**Extracted text**:
========

It has been a fairly tiring week. I could only be thankful that I have worked so many extra hours at work seeing clients that I could claim time-off-in-lieu to leave the office slightly early this afternoon.
Double bass lesson today was scheduled at 6.15 p.m. On my way to my double bass class, I felt so tired that I dozed off on the bus. Thank goodness that I was able to wake up in time to alight at the appropriate bus-stops.
I had dinner at an eatery at Coronation Plaza. Coronation Plaza holds a special place in my memory. I didn't like the place very very much as compared to the Esplanade - Theatres on the Bay and the many museums. However, this place brings nice memory of my good old secondary school days because it is located very near the previous school building of my secondary school. I simply had to walk past Coronation Plaza in order to cross the nearby overhead bridge to get to the bus-stop on the other side of the road, before getting a bus home.
Enough about reminiscing. I was in such a rush for time today that I had to inform the one of the personnel at the eatery that I only have less than 20 minutes to wait for my food and to finish my dinner. He was kind enough to help ensure that my dinner was cooked and served as soon as possible. While I was gobbling down my dinner, I wondered if I could ever survive my double bass lesson being so awfully tired and drained from the day. I think it would be a shame to waste my lesson away playing senselessly, all because I was tired.
Well, it proved that my worries were unfounded. Double bass lesson proved with my tutor, MJ, proved to be a recharging one. I get to learn how to play my selected pieces musically, and not just play the notes! I am loving the endeavour of playing a piece as musically as possible so as to communicate effectively to my imagined audience.
In addition, the vibrations and the sounds from the double bass feel so healing to me, I simply love to have more and more of it. I think I have biased ears. My ears cringe at hearing sounds from loud-volume television sets, but they love the sounds of a double bass played musically. My ears would then send me messages that makes me feel as if I am living in heaven. How blissful. I am enjoying my marital relationship with the double bass.
For today lesson, my tutor did a reading of Lennox Berkeley's Introduction and Allegro (for double bass and piano) with me. I requested to work on this first as I needed to have a clearer understanding how I could practise this piece on my own. Actually, while Introduction and Allegro seemed weird and difficult to digest when I read the scores, it actually sounds very interesting.
I could have chosen a work from either the Classical or Romantic period and then I would be spared from reading those not so conventional rhythms and harmonies, but I shall listen to Emily's advice and perform a work from the contemporary period. Hopefully it would impressed upon the examiner that I am a versatile performer of music from the various periods.

========

**Records shown**:

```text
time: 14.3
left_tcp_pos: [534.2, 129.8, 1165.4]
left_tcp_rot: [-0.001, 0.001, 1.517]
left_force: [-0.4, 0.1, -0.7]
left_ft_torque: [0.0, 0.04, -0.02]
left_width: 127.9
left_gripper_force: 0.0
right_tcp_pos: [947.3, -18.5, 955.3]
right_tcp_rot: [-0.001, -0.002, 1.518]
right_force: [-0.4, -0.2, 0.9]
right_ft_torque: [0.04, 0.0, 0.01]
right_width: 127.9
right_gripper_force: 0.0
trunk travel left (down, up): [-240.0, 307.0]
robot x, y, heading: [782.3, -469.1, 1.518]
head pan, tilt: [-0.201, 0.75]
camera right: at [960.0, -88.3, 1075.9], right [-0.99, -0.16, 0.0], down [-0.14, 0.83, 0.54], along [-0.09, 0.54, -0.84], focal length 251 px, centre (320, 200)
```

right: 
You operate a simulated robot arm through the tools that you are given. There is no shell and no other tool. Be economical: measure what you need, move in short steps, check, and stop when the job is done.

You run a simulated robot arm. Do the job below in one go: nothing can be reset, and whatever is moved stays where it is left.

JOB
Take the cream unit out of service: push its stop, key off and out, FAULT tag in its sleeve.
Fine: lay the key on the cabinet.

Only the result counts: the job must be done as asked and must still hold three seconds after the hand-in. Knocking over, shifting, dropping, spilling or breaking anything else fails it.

========

**What you are asked to do**:
Carry the extracted text on from its last sentence.

**Response to this exercise**:
The remaining half of my lesson was spent playing all the four movements of the Marcello's Sonata in G major for my tutor. There were some glitches. Yet there were some moments when I felt a sense of achievement: I could play some of the fairly difficult passages which I was struggling with a few weeks ago. Yes, I can totally agree with the maxim: Practice makes perfect.
For today's lesson, my tutor shared with me that for one of the passages where I have to do strings-crossing from the first (G) string to the second (D) string, my hand and arm movement would be as if I was drawing a figure "8" with my hand (and bow in the hand). I like this analogy, it works.
My rendition of the second and fourth movement of Marcello's Sonata in G major is taking shape. My task for the weeks to come would be to practise the first movement diligently with the help of a metronome. In addition, I would need more work on the third movement. It is a seemingly easy piece, with easy notes and fairly slow tempo. However, I think it is the most difficult movement of the sonata to play. It is easy to play the notes, but it is just very challenging and demanding to play the music when it comes to play this very third movement. I shall remember the golden rule: Practice, practice and more good practice.
I hope that one day when I do perform a solo on the double bass, my audience could understand what I am playing, and I can deliver the music effectively.
Anyway, this post is supposed to be about my recharging double bass lesson, so I cannot help but emphasise that I felt so recharged after the lesson that for a moment, I did not feel any tinge of tiredness. But the toils of the day eventually set in some hours later, and I could only be honest that I am actually feeling physically drained while composing this post. Nevertheless, I found my mind getting excited as I share about my double bass lesson with my readers.
Double bass lesson is fun!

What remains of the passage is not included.